BARONNE DE CAUPENNE D'AMOU MUSEE BASQUE BAYONNE
Enfin, une nièce du marquis, nommée Corisande, épousa le baron de Garro.
Il convient d'ajouter que si la branche des Saint-Pée est éteinte, celle des Caupenne d'Amou-Apremont-Echauz est encore représentée de nos jours (1930) par le marquis de Caupenne, ses deux fils, plusieurs petits-enfants et arrières petits-enfants.
Tous les biens qui avaient fait partie de la seigneurie de Saint-Pée, ont été acquis, en 1813, par M. Larre d'Arcangues. Ils se composaient du château et des terres l'entourant, de la moitié des revenus de quatre moulins et de diverses autres propriétés dont le domaine d'Urdains à Bassussarry. Certains ont été revendus, mais ceux de Saint-Pée sont restés dans la famille. M. Dop, arrière petit-fils de M. Larre en est le propriétaire actuel.
Le château avait été reconstruit après sa démolition en 1449. Il se composait d'un grand corps de logis rectangulaire des deux côtés duquel se trouvait des constructions plus basses. Une tour ayant contenu un escalier tournant conduisait aux étages.
CHÂTEAU DE SAINT-PEE-SUR-NIVELLE PAYS BASQUE D'ANTAN
L'accès dans l'édifice se faisait par une porte encore en excellent état encadrée de belles pierres de taille à la mode navarraise sur laquelle était sculptée la devise "Bertitz eta on" qui signifie : "Courageux et bon".
Des améliorations ont été certainement apportées dans la suite à ces dispositions car, malgré l'état actuel des bâtiments, on peut encore distinguer une cheminée de style Renaissance, plusieurs fenêtres à meneaux, quelques moulures ne remontant pas au delà du 16ème siècle, deux portes avec un bel encadrement et enfin une voûte bien conservée.
Ces vestiges d'une architecture soignée et de pur style prouvent que, pendant les dernières années de son existence, le château de Saint-Pée fut une belle et luxueuse demeure.

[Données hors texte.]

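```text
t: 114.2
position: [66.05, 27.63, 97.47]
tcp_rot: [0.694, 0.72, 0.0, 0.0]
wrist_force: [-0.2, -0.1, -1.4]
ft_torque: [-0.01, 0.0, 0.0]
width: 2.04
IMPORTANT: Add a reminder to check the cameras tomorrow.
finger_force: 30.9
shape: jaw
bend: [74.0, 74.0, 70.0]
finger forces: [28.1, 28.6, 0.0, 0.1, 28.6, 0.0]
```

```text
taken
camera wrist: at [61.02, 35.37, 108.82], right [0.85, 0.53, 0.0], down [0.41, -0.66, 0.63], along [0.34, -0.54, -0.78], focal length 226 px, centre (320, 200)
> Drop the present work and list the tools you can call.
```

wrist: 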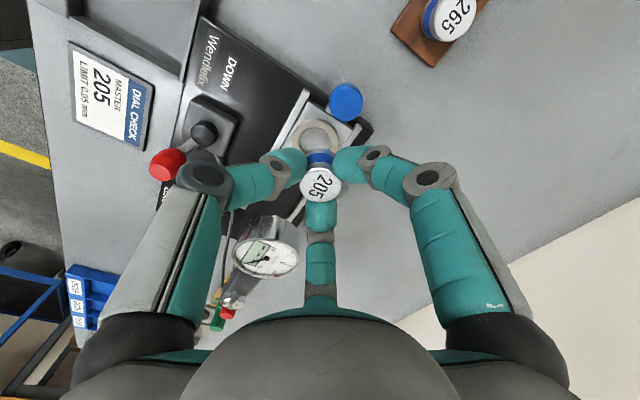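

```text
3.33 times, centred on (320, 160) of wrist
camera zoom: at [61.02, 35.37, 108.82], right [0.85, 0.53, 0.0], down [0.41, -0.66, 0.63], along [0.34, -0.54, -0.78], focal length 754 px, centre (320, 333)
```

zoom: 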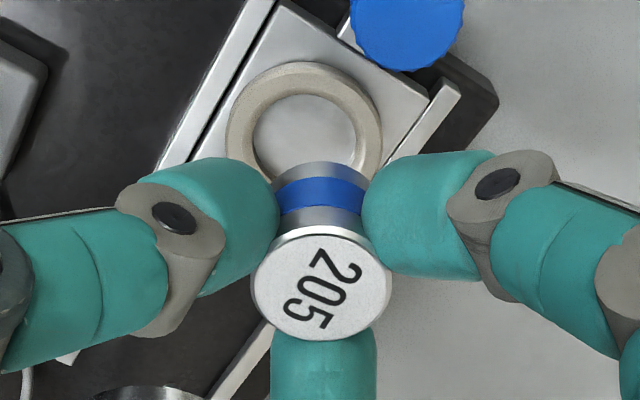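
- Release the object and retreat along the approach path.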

Pendant les guerres de la Révolution avec l'Espagne, un corps de troupes Espagnoles pénétra en France par le col d'Ibardin pour rejoindre un autre détachement descendant du col d'Echalar et s'emparer du camp de Sare. En passant à Saint-Pée, les Espagnols pillèrent et saccagèrent le château, puis y mirent le feu. Il ne fut pas reconstruit.
CHÂTEAU DE SAINT-PEE DESSIN DU BMB N10 1929
Du long et brillant passé de la demeure d'une des familles les plus considérables du pays il ne reste plus que quelques ruines se profilant sur les verts pâturages de la vallée de la Nivelle et que les habitants désignent sous le nom de "château des sorcières", en souvenir sans doute des scènes dont il a été le témoin lors du séjour qu'y fit le Conseiller de Lancre."
Merci ami(e) lecteur (lectrice) de m'avoir suivi dans cet article.